Data provided

┌────────

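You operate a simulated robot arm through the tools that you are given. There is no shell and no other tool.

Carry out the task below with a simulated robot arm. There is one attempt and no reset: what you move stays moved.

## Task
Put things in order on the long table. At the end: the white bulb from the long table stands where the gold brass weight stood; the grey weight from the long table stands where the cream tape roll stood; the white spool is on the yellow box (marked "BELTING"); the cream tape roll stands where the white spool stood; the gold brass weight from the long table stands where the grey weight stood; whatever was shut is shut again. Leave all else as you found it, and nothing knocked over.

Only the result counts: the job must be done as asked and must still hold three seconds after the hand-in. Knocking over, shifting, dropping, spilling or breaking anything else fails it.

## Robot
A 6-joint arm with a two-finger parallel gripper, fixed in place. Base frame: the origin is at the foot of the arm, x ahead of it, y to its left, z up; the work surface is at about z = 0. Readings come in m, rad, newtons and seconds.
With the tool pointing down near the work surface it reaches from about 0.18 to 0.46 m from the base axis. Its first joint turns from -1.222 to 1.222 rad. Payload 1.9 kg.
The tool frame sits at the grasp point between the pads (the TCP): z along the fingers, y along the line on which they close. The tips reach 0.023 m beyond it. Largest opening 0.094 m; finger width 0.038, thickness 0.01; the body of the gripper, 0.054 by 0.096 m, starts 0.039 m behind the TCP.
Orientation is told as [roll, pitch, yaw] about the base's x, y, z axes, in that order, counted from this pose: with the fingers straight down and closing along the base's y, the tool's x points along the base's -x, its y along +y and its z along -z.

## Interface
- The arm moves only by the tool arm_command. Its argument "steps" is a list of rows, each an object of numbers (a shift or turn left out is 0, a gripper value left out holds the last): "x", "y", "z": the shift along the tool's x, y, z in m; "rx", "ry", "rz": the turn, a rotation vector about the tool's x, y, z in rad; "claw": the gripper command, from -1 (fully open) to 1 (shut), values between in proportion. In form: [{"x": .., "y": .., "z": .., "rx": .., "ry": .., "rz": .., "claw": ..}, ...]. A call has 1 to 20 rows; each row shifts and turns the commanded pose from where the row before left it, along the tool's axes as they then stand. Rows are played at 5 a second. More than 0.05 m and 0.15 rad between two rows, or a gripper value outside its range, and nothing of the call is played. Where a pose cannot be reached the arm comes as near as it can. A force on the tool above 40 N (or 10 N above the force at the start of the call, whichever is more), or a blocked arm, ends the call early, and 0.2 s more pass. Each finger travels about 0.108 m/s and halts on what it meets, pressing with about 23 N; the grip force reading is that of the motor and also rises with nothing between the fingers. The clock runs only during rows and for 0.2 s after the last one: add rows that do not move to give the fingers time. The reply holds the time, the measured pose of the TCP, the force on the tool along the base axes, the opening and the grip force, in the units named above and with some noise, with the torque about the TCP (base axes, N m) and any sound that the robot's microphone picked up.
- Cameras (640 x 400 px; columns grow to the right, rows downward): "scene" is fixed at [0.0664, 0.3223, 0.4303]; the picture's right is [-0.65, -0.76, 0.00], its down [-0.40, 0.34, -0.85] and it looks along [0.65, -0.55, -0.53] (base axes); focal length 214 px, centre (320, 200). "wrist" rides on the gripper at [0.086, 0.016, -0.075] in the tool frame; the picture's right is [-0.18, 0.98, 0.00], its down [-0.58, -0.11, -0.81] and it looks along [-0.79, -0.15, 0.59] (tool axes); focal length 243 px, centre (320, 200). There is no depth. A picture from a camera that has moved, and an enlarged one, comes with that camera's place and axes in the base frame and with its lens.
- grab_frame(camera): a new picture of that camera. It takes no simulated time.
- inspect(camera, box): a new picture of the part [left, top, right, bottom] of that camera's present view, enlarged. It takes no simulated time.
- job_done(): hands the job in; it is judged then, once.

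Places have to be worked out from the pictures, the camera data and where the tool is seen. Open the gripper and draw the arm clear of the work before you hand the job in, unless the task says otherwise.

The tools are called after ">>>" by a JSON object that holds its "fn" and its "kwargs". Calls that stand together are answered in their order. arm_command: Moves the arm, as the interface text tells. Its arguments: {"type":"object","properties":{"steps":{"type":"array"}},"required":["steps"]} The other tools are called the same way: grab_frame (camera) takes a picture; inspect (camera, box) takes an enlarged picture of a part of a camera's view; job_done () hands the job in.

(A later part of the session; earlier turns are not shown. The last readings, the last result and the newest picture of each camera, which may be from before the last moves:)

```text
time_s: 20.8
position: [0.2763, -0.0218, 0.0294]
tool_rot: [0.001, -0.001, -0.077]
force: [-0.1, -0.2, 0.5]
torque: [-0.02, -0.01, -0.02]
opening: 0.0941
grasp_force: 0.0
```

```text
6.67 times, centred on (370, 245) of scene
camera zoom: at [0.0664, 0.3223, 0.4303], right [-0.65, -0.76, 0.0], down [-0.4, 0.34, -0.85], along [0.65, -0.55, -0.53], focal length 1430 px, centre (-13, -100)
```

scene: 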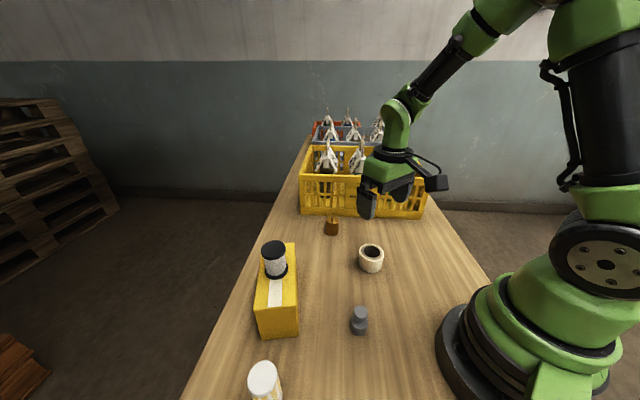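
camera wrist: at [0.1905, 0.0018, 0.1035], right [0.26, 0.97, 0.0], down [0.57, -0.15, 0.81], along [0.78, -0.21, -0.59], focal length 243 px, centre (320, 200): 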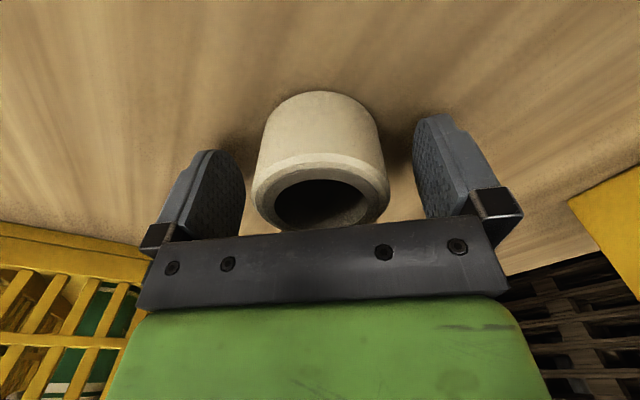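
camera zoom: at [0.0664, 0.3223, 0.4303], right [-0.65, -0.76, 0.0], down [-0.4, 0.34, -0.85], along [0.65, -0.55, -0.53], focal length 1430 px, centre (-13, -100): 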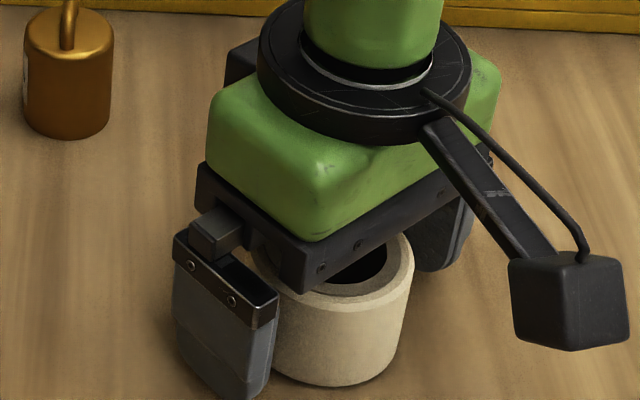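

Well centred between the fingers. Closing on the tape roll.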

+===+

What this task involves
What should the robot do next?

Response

└────────

What this task involves
Print, without alteration, the lines from the line with "Orientation is told" to the line with "## Interface". Include both of them, and omit every other line.

Response
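Orientation is told as [roll, pitch, yaw] about the base's x, y, z axes, in that order, counted from this pose: with the fingers straight down and closing along the base's y, the tool's x points along the base's -x, its y along +y and its z along -z.

## Interface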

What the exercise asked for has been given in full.